-- Start of Records for the exercise --

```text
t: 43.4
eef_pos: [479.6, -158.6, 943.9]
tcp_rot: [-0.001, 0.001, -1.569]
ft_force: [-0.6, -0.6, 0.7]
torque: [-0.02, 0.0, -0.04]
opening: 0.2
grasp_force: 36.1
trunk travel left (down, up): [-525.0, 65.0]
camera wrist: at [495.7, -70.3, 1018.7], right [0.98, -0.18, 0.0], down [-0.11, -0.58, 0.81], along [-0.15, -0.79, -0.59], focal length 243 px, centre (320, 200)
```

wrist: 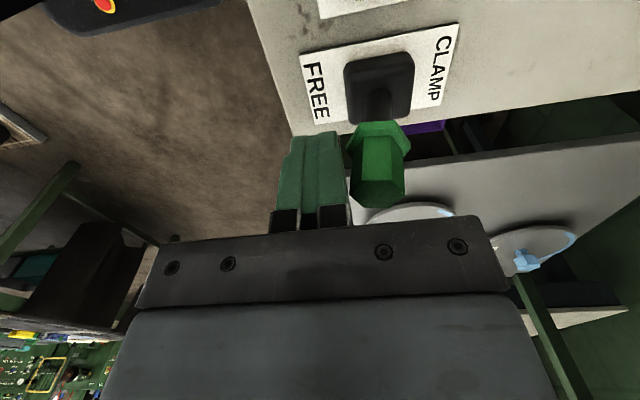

-- End of Records for the exercise --
-- Start of Records for the exercise --

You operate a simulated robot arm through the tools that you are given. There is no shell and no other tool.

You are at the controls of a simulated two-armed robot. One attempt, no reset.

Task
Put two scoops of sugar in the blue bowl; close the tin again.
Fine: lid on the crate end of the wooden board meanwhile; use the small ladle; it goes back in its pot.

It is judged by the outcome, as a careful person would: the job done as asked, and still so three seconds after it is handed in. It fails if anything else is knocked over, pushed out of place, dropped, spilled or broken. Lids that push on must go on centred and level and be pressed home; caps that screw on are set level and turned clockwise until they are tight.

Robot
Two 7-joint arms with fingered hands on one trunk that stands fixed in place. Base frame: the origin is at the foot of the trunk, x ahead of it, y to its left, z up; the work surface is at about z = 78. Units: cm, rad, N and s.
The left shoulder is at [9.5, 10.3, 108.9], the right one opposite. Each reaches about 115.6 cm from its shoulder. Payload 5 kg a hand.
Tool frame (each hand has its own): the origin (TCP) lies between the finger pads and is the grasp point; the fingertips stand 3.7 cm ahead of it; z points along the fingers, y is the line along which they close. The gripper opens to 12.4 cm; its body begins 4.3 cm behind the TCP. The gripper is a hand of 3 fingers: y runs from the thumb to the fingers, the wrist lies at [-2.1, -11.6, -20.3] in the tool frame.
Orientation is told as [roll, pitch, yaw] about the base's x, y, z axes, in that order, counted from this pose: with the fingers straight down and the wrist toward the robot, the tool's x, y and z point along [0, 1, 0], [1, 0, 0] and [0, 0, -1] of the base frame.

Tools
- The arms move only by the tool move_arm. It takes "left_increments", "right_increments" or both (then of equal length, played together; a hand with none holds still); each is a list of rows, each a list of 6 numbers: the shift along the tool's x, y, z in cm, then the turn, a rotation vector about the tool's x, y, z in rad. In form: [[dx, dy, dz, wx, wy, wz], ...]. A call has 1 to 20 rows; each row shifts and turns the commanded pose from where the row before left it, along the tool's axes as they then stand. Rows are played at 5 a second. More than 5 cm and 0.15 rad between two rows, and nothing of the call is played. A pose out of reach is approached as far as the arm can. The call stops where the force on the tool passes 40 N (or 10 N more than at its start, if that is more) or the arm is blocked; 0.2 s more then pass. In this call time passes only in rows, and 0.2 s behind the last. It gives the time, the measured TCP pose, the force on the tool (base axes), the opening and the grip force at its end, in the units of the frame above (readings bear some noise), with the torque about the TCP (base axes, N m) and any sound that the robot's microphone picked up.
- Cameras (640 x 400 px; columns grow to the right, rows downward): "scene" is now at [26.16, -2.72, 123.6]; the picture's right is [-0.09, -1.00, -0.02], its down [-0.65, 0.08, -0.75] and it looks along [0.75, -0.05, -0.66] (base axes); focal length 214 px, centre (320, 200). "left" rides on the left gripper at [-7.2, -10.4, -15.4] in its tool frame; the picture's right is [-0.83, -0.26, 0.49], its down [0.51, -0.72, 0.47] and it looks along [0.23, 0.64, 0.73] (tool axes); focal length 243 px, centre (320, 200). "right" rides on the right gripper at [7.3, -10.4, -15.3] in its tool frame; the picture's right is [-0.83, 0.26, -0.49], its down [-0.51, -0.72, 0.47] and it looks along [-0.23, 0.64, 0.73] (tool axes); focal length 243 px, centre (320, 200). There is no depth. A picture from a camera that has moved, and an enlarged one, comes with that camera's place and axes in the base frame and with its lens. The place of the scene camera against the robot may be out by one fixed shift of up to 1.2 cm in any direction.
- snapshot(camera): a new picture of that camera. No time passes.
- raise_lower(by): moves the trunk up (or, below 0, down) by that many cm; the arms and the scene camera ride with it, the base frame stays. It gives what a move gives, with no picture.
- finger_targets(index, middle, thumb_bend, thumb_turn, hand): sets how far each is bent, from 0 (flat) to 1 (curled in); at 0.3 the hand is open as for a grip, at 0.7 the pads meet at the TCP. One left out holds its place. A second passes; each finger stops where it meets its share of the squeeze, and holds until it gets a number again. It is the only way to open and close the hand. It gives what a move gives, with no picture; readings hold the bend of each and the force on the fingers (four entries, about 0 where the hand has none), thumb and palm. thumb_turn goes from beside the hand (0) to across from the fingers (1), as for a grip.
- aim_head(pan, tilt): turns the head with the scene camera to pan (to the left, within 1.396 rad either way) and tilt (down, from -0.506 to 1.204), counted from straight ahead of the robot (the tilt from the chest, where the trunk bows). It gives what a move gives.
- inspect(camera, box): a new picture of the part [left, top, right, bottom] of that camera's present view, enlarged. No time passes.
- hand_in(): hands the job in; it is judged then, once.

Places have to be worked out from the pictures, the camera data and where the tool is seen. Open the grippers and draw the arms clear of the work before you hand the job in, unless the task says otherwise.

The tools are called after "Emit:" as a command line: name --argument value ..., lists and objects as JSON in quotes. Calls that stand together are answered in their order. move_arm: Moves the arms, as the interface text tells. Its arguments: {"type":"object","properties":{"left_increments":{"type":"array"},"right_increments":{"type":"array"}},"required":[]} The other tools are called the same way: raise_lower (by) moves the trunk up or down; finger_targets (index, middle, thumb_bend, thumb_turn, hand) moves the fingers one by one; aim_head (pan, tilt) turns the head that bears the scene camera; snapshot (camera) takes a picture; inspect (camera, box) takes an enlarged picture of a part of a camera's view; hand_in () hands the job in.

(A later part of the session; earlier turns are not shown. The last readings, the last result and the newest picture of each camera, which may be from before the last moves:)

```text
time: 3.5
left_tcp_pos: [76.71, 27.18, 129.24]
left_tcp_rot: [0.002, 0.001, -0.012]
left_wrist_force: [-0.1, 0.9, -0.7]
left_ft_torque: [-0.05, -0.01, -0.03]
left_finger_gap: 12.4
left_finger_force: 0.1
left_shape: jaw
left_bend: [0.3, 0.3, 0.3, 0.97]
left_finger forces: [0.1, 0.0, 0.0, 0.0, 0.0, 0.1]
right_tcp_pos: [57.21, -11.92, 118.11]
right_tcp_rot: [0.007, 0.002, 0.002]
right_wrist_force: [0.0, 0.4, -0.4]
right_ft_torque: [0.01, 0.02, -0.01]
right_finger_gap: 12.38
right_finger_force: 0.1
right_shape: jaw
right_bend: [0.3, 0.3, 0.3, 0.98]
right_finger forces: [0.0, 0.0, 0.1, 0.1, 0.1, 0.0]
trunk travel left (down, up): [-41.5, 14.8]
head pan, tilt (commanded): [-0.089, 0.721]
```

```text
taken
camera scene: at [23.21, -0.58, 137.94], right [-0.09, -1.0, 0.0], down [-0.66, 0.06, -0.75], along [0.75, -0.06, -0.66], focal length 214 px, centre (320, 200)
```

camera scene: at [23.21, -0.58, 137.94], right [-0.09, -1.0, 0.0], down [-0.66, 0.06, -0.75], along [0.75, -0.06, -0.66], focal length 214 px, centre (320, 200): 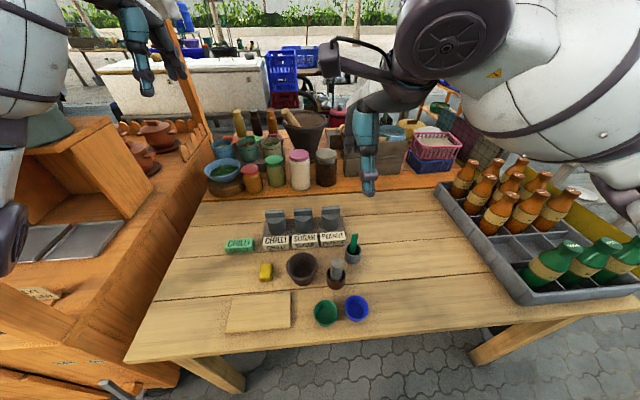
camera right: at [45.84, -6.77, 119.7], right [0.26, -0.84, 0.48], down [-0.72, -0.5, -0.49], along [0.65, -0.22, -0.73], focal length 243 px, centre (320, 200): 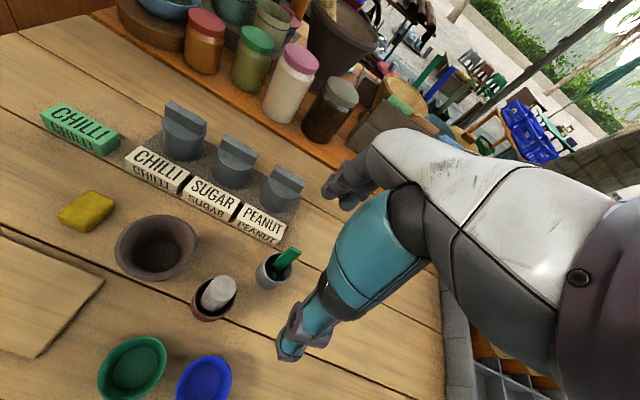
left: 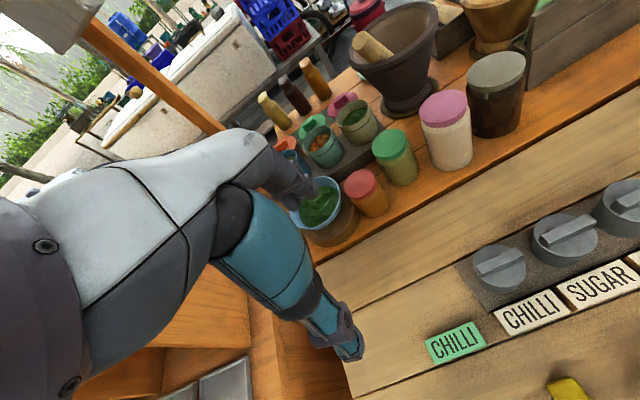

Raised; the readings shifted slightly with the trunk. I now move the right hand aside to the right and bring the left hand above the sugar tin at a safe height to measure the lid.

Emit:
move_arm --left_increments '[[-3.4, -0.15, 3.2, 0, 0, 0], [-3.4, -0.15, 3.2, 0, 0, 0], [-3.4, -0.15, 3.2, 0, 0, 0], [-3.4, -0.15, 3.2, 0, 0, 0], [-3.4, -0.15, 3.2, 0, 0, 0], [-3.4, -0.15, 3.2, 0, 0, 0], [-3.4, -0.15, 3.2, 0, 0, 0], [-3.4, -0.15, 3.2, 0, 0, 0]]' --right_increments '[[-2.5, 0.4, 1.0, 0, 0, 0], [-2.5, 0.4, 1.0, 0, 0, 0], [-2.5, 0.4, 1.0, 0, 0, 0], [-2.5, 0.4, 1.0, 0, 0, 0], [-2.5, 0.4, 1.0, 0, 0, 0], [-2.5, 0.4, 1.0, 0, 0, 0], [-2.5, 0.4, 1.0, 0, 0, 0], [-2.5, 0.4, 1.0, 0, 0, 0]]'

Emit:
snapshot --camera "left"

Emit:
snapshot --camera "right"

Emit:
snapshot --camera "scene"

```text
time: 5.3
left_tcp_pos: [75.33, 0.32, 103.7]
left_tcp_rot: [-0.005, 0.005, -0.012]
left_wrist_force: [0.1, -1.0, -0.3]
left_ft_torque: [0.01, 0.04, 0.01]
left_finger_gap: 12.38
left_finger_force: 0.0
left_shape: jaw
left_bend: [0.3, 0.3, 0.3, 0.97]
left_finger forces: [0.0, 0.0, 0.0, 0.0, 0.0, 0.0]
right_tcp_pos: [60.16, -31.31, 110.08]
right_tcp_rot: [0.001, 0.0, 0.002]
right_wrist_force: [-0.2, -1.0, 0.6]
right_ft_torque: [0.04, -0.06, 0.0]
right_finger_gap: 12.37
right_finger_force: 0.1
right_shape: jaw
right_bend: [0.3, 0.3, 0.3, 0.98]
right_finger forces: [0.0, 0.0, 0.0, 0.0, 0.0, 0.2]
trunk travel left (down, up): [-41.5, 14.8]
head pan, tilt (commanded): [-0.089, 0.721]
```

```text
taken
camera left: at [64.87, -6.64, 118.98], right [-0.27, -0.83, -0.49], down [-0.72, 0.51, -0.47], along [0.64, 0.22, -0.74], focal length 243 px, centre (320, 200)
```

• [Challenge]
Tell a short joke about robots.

-- End of Records for the exercise --

• [Challenge]
Repeat the span of lines that opens with the line holding "Fine: lid on" and closes with the line holding "The left shoulder", exactly as it stands.

• [Result of this exercise]
Fine: lid on the crate end of the wooden board meanwhile; use the small ladle; it goes back in its pot.

It is judged by the outcome, as a careful person would: the job done as asked, and still so three seconds after it is handed in. It fails if anything else is knocked over, pushed out of place, dropped, spilled or broken. Lids that push on must go on centred and level and be pressed home; caps that screw on are set level and turned clockwise until they are tight.

Robot
Two 7-joint arms with fingered hands on one trunk that stands fixed in place. Base frame: the origin is at the foot of the trunk, x ahead of it, y to its left, z up; the work surface is at about z = 78. Units: cm, rad, N and s.
The left shoulder is at [9.5, 10.3, 108.9], the right one opposite. Each reaches about 115.6 cm from its shoulder. Payload 5 kg a hand.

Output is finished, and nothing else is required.